To commemorate Martin Luther King Jr. National Day of Service (MLK Day), over 80 students from Alabama and Georgia attended the 2024 Jr. Minorities in Agriculture, Natural Resources & Related Sciences (MANRRS) Leadership Institute. Auburn University’s and Tuskegee University’s MANRRS programs led the three-day program to engage high school students and expose them to the exciting opportunities and pathways in the forest and conservation sector.
Auburn University’s MANRRS program aims to foster an inclusive environment where students from diverse backgrounds can pursue careers in natural resource fields. Similarly, Tuskegee University’s MANRRS program, hosted at the historically Black university with the oldest agriculture program in the country, strives to open doors in agricultural education for Black Americans.
Auburn University was awarded a Sustainable Forestry Initiative (SFI) Community Grant to support the Jr. MANRRS Leadership Institute and to increase awareness of career opportunities in the forest and conservation sector. SFI Community Grants are awarded for collaborative community-based projects, activities or events that support efforts to connect communities to forests.
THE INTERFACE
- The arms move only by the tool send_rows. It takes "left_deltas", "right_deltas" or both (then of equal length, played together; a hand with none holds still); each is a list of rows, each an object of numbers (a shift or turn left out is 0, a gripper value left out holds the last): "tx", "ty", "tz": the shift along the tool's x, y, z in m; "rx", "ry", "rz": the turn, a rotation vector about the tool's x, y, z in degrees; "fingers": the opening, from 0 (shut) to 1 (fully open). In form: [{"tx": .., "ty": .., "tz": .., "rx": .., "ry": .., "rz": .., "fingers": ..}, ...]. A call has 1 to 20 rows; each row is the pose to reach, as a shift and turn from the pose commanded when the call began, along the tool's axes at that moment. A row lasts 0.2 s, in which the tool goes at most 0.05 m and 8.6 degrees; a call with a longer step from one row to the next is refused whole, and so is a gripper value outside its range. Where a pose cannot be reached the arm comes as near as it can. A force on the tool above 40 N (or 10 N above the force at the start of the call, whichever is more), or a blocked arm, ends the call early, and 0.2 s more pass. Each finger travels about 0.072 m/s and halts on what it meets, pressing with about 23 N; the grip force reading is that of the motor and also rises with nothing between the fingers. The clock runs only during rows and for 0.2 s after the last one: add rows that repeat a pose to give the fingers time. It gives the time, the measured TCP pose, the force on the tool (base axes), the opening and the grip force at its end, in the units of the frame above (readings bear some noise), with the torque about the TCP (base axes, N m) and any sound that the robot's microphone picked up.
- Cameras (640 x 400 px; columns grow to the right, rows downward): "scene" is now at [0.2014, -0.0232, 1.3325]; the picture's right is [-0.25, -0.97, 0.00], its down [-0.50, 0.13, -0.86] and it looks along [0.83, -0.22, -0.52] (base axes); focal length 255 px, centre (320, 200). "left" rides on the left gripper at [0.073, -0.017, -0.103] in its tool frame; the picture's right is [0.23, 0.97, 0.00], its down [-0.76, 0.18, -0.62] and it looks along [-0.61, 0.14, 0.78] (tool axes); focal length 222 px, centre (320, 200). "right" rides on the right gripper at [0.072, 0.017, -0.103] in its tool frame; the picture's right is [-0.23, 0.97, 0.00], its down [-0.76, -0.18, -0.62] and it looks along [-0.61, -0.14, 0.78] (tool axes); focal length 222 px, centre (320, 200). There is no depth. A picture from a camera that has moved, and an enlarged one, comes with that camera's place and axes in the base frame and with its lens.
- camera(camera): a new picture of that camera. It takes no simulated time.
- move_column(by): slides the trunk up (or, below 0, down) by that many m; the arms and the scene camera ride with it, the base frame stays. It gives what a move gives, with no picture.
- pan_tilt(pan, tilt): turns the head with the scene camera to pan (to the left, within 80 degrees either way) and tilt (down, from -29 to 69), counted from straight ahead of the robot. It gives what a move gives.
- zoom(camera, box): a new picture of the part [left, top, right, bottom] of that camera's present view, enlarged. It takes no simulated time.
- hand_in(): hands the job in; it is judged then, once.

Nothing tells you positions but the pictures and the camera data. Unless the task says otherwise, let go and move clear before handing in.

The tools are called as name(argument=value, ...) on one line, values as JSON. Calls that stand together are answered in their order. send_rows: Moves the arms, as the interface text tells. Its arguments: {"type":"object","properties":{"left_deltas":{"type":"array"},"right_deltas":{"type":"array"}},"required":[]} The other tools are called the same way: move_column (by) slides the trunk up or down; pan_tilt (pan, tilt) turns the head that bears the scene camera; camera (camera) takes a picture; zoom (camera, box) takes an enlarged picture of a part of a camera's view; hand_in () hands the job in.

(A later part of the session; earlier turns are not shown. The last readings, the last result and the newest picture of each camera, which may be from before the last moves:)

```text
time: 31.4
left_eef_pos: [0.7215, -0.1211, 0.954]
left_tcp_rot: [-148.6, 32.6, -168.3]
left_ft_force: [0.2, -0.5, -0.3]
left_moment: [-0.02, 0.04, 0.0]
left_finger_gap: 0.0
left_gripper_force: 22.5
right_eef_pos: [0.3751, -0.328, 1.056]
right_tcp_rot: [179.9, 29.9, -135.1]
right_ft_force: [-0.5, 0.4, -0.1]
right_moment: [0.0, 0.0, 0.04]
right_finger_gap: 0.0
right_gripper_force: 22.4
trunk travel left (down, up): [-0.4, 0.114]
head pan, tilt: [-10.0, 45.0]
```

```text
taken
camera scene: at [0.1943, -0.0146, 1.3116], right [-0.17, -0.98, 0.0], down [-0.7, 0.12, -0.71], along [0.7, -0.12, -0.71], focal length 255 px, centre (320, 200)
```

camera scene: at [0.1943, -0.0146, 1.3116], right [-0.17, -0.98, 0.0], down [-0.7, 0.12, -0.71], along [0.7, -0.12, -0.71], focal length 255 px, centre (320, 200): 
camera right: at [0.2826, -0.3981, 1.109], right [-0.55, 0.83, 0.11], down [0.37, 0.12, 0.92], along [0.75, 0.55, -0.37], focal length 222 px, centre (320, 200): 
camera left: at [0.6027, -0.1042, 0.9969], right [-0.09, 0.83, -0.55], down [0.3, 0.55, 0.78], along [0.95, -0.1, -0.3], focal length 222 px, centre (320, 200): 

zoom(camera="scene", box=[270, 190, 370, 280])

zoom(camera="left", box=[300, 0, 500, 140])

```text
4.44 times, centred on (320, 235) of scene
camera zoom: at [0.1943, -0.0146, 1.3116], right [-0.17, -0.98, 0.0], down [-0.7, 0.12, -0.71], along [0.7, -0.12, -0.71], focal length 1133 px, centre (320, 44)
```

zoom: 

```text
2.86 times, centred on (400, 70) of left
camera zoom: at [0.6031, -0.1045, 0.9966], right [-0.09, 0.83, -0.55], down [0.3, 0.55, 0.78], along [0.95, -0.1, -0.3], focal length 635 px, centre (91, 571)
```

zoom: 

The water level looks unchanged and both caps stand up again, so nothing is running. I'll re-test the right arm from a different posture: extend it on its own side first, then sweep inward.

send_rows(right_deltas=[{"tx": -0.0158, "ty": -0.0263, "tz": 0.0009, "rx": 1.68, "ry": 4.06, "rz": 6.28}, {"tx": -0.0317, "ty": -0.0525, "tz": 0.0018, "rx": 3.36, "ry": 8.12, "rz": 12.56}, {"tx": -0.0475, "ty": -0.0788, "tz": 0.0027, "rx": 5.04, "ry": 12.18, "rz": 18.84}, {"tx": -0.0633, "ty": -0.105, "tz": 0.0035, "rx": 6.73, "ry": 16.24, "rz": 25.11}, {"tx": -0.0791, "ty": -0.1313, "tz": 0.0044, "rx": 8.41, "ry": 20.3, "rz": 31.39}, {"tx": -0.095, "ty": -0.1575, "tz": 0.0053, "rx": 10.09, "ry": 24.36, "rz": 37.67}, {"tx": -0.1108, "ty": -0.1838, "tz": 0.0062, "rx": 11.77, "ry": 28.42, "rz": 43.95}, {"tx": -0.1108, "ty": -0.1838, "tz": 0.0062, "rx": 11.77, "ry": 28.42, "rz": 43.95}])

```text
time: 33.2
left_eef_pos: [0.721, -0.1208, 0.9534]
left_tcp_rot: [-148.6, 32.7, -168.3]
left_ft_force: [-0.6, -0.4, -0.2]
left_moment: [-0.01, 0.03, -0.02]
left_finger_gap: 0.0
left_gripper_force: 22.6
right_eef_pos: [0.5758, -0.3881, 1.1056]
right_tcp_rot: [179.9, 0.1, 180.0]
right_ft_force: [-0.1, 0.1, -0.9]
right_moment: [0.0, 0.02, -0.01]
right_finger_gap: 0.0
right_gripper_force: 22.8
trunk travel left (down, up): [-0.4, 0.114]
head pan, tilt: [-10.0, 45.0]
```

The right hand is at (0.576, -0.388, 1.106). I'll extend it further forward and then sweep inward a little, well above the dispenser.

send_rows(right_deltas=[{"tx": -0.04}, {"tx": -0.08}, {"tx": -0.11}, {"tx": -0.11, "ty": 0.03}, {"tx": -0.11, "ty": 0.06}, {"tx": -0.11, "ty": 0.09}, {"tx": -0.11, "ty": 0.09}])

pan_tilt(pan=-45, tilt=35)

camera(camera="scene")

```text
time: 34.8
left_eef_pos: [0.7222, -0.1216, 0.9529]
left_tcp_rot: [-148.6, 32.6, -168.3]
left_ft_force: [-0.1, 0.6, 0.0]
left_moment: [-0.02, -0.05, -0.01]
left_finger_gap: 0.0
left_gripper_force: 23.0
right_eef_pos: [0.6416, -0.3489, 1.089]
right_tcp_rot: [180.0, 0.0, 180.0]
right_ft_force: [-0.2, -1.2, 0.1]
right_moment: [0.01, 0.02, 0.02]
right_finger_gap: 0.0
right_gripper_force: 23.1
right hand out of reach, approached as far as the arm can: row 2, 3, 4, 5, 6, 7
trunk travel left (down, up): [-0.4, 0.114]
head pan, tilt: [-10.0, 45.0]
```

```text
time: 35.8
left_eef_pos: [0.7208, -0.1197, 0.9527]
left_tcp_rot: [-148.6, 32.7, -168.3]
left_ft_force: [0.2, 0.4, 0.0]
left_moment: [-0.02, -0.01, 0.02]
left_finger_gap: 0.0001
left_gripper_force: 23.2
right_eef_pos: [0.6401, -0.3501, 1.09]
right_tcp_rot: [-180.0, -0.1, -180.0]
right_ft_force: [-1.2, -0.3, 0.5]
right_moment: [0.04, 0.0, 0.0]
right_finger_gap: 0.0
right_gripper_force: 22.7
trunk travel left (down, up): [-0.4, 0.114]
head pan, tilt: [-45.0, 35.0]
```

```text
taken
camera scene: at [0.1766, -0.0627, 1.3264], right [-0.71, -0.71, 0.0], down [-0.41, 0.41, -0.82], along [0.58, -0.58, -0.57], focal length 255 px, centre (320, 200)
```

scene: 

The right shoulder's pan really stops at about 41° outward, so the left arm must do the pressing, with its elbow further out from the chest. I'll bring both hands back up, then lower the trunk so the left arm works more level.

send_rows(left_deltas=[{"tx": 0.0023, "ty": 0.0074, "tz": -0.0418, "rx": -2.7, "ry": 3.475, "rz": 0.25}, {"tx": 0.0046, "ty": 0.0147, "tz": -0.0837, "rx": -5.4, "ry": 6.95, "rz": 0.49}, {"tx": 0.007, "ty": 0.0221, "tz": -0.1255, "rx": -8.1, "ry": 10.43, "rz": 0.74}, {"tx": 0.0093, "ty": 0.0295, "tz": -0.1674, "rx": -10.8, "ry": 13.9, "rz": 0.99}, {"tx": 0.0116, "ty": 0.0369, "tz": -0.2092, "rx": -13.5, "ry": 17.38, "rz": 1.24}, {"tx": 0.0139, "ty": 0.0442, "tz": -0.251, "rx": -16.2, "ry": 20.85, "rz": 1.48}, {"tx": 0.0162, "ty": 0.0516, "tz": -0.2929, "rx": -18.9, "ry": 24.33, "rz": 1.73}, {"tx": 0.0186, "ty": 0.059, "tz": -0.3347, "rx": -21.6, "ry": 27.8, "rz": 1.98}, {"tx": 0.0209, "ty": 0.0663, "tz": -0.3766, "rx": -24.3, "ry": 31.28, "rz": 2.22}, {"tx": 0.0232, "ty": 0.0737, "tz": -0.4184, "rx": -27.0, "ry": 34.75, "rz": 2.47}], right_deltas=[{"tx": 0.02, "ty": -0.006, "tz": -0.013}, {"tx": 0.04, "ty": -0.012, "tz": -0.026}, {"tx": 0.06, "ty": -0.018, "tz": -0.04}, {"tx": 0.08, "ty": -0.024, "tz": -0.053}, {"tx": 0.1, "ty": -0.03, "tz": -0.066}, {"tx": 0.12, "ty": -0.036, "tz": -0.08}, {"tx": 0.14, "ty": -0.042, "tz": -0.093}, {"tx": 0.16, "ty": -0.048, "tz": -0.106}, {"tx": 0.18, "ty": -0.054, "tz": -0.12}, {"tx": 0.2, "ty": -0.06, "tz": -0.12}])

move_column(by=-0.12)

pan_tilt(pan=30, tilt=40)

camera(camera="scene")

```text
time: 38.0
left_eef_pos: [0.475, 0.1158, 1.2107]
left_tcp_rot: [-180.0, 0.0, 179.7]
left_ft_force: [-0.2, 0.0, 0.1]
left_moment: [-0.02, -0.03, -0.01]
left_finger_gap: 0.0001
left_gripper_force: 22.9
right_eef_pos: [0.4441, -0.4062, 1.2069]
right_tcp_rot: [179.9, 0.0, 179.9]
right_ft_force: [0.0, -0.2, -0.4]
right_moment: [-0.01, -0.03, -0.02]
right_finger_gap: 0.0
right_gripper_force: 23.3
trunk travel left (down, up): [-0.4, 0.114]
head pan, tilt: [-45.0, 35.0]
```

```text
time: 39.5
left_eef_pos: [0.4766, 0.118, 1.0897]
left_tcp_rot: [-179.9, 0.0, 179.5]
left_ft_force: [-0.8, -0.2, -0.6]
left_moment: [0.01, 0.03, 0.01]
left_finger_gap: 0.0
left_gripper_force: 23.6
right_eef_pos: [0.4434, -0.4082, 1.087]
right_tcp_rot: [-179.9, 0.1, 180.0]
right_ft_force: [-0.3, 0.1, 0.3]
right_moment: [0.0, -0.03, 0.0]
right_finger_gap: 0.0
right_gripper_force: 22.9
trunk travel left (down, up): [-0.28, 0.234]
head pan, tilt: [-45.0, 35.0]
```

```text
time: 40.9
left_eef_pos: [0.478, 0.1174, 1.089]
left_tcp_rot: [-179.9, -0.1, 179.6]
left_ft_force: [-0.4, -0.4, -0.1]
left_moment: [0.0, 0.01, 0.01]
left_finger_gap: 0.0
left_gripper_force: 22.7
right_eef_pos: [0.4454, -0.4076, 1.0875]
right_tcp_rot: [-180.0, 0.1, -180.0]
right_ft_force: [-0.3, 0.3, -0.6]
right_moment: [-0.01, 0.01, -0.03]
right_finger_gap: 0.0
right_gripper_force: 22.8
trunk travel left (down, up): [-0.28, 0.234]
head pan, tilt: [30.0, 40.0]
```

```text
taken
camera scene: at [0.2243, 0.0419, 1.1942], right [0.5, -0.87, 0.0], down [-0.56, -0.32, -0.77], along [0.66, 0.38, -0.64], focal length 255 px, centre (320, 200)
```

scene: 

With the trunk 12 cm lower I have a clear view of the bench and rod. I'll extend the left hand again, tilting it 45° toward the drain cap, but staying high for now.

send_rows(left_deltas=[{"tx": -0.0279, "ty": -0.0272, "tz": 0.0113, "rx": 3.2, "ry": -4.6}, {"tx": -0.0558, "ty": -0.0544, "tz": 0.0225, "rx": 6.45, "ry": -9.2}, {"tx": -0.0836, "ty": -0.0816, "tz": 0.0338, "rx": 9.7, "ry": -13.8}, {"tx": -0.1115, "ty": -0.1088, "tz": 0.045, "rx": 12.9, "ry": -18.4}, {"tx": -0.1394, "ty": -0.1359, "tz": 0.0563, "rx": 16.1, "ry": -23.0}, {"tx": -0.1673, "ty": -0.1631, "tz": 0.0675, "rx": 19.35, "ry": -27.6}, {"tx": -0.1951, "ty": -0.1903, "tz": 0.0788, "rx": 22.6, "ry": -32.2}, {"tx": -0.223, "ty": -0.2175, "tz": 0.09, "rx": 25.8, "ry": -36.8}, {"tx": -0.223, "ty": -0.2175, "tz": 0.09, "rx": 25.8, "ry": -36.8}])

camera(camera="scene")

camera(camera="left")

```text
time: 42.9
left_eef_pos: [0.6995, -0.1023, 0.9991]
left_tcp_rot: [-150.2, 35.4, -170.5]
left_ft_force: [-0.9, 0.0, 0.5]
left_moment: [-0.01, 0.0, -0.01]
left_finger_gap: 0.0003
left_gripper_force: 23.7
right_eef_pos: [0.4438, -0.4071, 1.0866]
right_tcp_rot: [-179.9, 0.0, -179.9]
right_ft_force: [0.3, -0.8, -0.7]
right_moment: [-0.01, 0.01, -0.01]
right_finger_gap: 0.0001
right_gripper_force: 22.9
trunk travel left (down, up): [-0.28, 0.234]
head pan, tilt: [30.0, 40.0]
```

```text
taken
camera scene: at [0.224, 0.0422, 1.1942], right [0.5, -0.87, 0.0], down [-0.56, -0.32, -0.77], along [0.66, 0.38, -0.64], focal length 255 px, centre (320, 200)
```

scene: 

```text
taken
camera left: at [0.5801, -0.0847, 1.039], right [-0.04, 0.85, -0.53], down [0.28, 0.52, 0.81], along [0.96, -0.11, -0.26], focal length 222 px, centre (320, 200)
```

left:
2024 Alabama JR. MANRRS Leadership Institute
Jerri Taylor, Sr. Director of Diversity and Career Pathways at SFI, attended the 2024 event for the second year.
Through interactive workshops, general sessions, and tours, the students engaged with collegiate students and industry professionals. This year’s theme, “Aspire to Inspire,” offered activities to help youth discover how forestry and technology relate to the world around them and the excitement of academic excellence, leadership, technical development, and teamwork.
In addition to possible career exposure, students received training on topics like networking, forestry measurements, sustainability, professional branding, and more.
“The youth had a chance to learn about the importance of green jobs and how to obtain a green job. Early exposure is key and that is one thing that Sustainable Forestry Initiative and MANRRS prides ourselves on doing, because all youth are diamonds and it’s our job to help them shine,” said Taylor.
Taylor spoke to the students about their internet presence with her “When to Cheer and When to Chill” presentation. She also moderated a panel on the SFI-Project Learning Tree (PLT)-MANRRS Black Faces in Green Spaces: The Journeys of Black Professionals in Green Careers guide, which profiles 22 Black professionals in the forest and conservation sector. Aaron Evans, profiled in The Journeys guide and a past SFI Annual Conference youth delegate, and Sheniqua Glover, a past SFI Annual Conference youth delegate, spoke on the panel with Taylor.
MANRRS and SFI’s partnership
SFI and MANRRS formalized a partnership to ensure young Black Americans have greater opportunities for rewarding careers in the forest and conservation sector at the end of 2021 with a signed memorandum of understanding (MOU). The MOU included several activities to address the spectrum of needs across the green career trajectory, to help the forest and conservation sector recruit, retain, and advance a diverse and resilient workforce.
As part of the partnership, MANRRS, SFI, and PLT (an initiative of SFI), developed the Black Faces in Green Spaces: The Journeys of Black Professionals in Green Careers guide. The guide is designed for middle and high school students, pre-professional youth, parents, and natural resource professionals looking to increase diversity within the natural resources professions.